Participants in the campaign include well-known human
rights organisations such as the Alternative Law Forum, Citizen Action
Forum, People’s Union for Civil Liberties, Indian Social Action Forum,
and the Centre for Internet and Society.
A meeting was organised by the campaigners in New
Delhi on Aug. 25 where speakers ridiculed the idea of a 12-digit number,
and said it is unlikely to rectify, for example, the massive corruption
in the public distribution system that is supposed to provide food to
poor families.
J.T. D’Souza, an IT expert, asserted at the meeting
that the use of biometrics on such a massive scale has never been
attempted before and is bound to be riddled with costly glitches.
Other speakers raised issues of security and the
possibility of hackers getting at databases and passing on information
to commercial outfits, intelligence agencies or even criminal gangs.
In talks and television interviews, Nilekani has
maintained that the benefits of the UID project far outweigh its risks.
“It’s worth taking on the project and trying to mitigate the risks so
that we get the outcomes we want,” he told the CNN-IBN television
channel in an interview.
But the possibility of religious profiling by state
governments or misuse by caste lobbies is real.

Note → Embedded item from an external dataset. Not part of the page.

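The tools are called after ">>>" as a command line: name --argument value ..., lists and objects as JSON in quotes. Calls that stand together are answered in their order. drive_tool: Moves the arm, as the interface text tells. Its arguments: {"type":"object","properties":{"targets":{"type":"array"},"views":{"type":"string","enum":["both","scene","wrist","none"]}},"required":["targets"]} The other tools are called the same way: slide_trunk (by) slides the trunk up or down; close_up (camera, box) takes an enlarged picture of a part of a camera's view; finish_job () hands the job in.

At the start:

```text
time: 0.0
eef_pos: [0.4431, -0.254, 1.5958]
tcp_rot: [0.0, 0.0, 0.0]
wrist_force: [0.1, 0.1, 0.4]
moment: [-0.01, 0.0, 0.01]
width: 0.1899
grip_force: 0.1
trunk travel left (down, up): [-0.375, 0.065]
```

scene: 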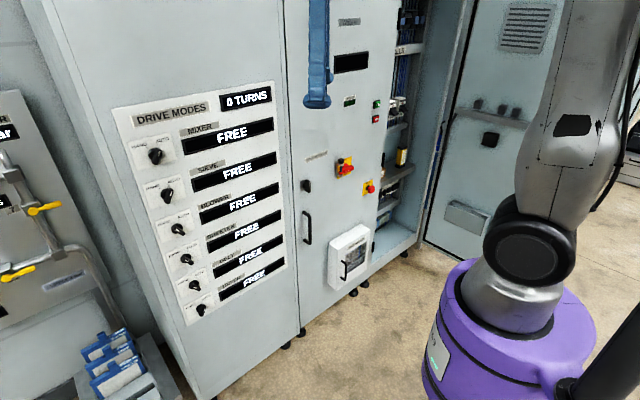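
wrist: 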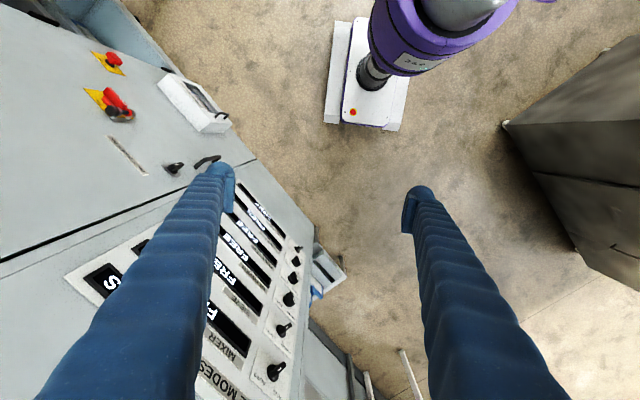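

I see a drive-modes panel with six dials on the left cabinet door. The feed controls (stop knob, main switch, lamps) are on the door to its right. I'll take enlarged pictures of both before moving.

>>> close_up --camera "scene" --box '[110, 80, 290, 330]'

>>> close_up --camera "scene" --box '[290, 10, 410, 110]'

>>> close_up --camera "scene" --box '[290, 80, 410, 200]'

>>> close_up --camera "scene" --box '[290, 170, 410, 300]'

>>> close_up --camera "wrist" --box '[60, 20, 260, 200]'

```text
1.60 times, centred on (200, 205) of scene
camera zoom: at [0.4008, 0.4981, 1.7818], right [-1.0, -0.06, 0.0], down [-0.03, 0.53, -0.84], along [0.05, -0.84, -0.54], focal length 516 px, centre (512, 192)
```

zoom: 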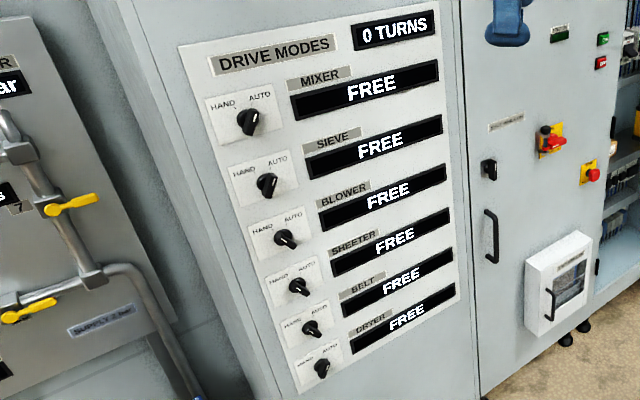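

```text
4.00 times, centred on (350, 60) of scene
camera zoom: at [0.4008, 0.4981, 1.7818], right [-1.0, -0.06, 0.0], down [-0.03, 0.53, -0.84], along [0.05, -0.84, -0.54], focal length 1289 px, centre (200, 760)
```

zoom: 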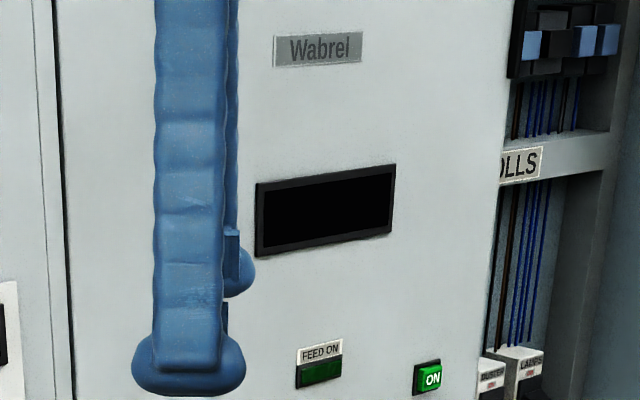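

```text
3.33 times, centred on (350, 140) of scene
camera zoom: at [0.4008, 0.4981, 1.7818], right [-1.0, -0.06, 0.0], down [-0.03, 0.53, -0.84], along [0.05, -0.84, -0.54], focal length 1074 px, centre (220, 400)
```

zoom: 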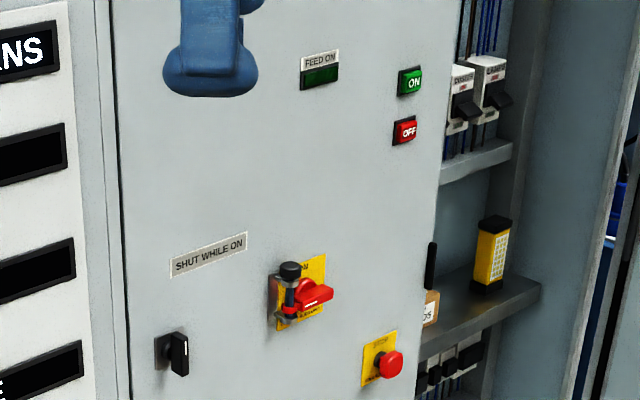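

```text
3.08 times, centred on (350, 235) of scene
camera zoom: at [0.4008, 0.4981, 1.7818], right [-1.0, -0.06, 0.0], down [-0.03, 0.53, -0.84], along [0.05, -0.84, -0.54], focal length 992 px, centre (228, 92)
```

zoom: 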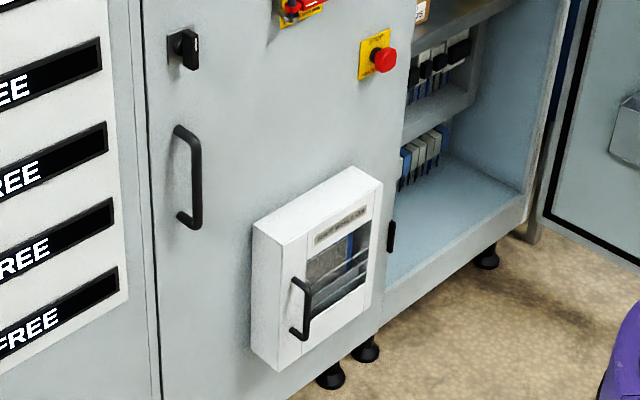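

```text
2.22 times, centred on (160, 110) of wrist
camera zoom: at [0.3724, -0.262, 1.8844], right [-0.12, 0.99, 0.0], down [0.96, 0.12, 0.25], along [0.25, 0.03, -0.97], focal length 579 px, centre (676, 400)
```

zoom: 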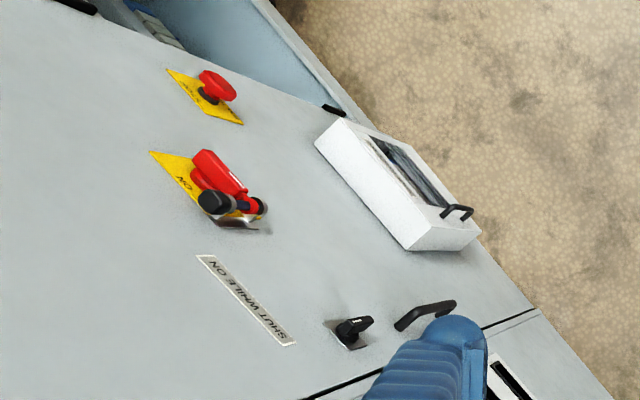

This is because the
central government has decided to include caste as a category in the UID
questionnaire to be filled out by applicants.
Because identity is already a potent issue and the
trigger for frequent identity-related conflict – such as the 2002
anti-Muslim riots in Gujarat that left 2,000 people dead – any exercise
that enhances identification is fraught.
Usha Ramanathan, a prominent legal expert who is
attached to the Centre for the Study of Developing Societies in the
national capital, does not buy the UIDAI’s assurances.
At the Aug. 25 meeting, Ramanthan said that while
enrolling with the UIDAI may be voluntary, other agencies and service
providers might require a UID number in order to transact business.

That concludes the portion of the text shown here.